When to Avoid Exercise

Is there a time when you should actively avoid exercise? You better believe it! Get-Fit Guy explains when strenuous activity can actually do more harm than good.

Ben Greenfield
June 13, 2014

Recently, one of my clients came down with the flu. It was after she’d been through a tough week of exercise combined with starting a new job, and the one-two-combo of stress from exercise and stress from work seemed to simply be too much for her immune system.

But wait! Isn’t exercise supposed to make your immune system stronger and make you more resilient to stress?

Not necessarily.

In one recent study, researchers investigated the connection between life stress and resistance training gains by putting weightlifters with varying levels of stress in their personal lives through a weight training routine and monitoring their progress.

The final results showed that the low stress participants experienced a significantly greater increase in bench press and squat than their high stress counterparts. So it seems that high life stress may lower your ability to adapt to weight training!

But it gets more concerning.

second study looked into the connection between life-event stress, cortisol, and exercise recovery from hard workouts. The results showed that the higher the stress, the higher the cortisol and the longer the recovery.

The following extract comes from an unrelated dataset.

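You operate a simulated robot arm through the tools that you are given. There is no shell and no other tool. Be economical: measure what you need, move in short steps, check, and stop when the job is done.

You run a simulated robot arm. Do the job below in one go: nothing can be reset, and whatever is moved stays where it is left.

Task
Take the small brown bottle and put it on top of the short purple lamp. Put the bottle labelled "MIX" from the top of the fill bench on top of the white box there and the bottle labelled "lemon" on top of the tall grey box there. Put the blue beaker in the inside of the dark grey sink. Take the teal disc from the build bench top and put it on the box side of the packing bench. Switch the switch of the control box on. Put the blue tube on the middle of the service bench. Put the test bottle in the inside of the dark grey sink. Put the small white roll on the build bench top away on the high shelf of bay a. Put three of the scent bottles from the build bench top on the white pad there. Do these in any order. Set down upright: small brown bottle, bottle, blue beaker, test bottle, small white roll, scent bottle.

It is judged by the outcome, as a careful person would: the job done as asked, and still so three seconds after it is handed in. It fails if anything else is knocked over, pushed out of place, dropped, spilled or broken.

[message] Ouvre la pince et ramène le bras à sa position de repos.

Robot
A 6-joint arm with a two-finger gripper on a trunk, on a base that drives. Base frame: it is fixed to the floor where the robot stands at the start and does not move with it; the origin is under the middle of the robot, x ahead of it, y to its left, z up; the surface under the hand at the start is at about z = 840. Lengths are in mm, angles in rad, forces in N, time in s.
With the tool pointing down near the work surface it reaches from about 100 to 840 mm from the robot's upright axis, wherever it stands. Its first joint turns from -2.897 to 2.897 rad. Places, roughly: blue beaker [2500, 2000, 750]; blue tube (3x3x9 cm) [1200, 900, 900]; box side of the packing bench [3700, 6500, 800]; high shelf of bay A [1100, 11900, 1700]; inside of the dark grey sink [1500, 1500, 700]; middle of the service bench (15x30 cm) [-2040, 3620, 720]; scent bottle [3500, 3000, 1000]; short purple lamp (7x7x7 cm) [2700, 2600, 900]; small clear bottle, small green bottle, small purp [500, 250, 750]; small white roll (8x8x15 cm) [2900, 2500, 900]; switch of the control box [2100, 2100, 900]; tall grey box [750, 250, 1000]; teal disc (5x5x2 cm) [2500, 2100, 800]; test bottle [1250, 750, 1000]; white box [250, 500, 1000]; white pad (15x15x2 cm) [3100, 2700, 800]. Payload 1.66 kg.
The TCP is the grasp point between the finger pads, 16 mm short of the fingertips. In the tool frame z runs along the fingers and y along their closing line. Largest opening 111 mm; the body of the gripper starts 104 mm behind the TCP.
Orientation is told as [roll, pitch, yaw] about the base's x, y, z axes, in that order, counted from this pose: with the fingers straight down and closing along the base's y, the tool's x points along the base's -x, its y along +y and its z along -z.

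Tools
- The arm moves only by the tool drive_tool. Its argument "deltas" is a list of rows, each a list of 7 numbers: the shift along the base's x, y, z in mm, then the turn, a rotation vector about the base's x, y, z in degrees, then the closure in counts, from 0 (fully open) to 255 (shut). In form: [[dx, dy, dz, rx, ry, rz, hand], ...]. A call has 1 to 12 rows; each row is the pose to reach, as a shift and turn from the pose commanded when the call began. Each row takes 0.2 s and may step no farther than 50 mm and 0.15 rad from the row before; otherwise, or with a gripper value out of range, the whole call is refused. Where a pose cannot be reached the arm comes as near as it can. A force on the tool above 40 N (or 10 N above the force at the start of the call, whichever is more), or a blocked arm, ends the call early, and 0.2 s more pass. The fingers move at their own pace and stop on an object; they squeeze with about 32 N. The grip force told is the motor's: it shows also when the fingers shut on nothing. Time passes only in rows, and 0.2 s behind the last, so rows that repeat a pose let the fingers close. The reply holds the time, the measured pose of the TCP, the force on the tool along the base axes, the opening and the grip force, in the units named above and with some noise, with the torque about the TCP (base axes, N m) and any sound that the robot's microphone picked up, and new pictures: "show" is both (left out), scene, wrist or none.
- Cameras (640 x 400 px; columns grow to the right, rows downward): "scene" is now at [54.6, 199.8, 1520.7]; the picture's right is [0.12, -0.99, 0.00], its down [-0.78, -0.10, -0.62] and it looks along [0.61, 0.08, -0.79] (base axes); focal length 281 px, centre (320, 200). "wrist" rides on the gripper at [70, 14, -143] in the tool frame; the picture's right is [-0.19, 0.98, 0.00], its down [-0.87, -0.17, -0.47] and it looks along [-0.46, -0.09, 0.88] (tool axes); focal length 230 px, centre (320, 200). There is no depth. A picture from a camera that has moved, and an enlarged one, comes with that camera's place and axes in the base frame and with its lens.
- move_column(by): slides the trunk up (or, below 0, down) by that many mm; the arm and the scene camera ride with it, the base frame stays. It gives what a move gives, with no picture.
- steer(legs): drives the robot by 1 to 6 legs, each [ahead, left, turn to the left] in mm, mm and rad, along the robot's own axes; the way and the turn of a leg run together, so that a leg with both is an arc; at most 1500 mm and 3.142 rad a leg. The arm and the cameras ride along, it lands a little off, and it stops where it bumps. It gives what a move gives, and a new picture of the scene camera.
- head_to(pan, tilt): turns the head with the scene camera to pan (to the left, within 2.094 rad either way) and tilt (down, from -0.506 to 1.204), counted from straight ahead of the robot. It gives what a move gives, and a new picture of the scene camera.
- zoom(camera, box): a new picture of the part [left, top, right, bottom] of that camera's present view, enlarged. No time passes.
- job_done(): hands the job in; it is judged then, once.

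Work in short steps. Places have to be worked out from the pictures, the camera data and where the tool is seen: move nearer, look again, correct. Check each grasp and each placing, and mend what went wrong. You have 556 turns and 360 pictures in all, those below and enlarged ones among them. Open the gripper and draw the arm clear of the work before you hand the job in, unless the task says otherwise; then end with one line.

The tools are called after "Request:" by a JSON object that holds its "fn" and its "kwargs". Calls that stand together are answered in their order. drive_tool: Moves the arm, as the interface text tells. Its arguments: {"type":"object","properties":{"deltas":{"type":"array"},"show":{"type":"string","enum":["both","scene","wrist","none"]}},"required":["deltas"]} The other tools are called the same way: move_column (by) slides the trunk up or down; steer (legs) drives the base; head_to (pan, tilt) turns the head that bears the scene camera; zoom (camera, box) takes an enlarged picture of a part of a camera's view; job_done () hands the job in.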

So your take-away message is this: You shouldn’t be doing hard exercise while in a stressed state, whether that stress is coming from calorie restriction, a nutrient deficiency, relationship issues, a hectic job, or anything else that you find stressful. Instead, you should try to use relaxation techniques, stick to easy aerobic walks, yoga, and some light movement if you are stressed. Once you’ve handled the stress, jump back into the more difficult parts of your exercise program.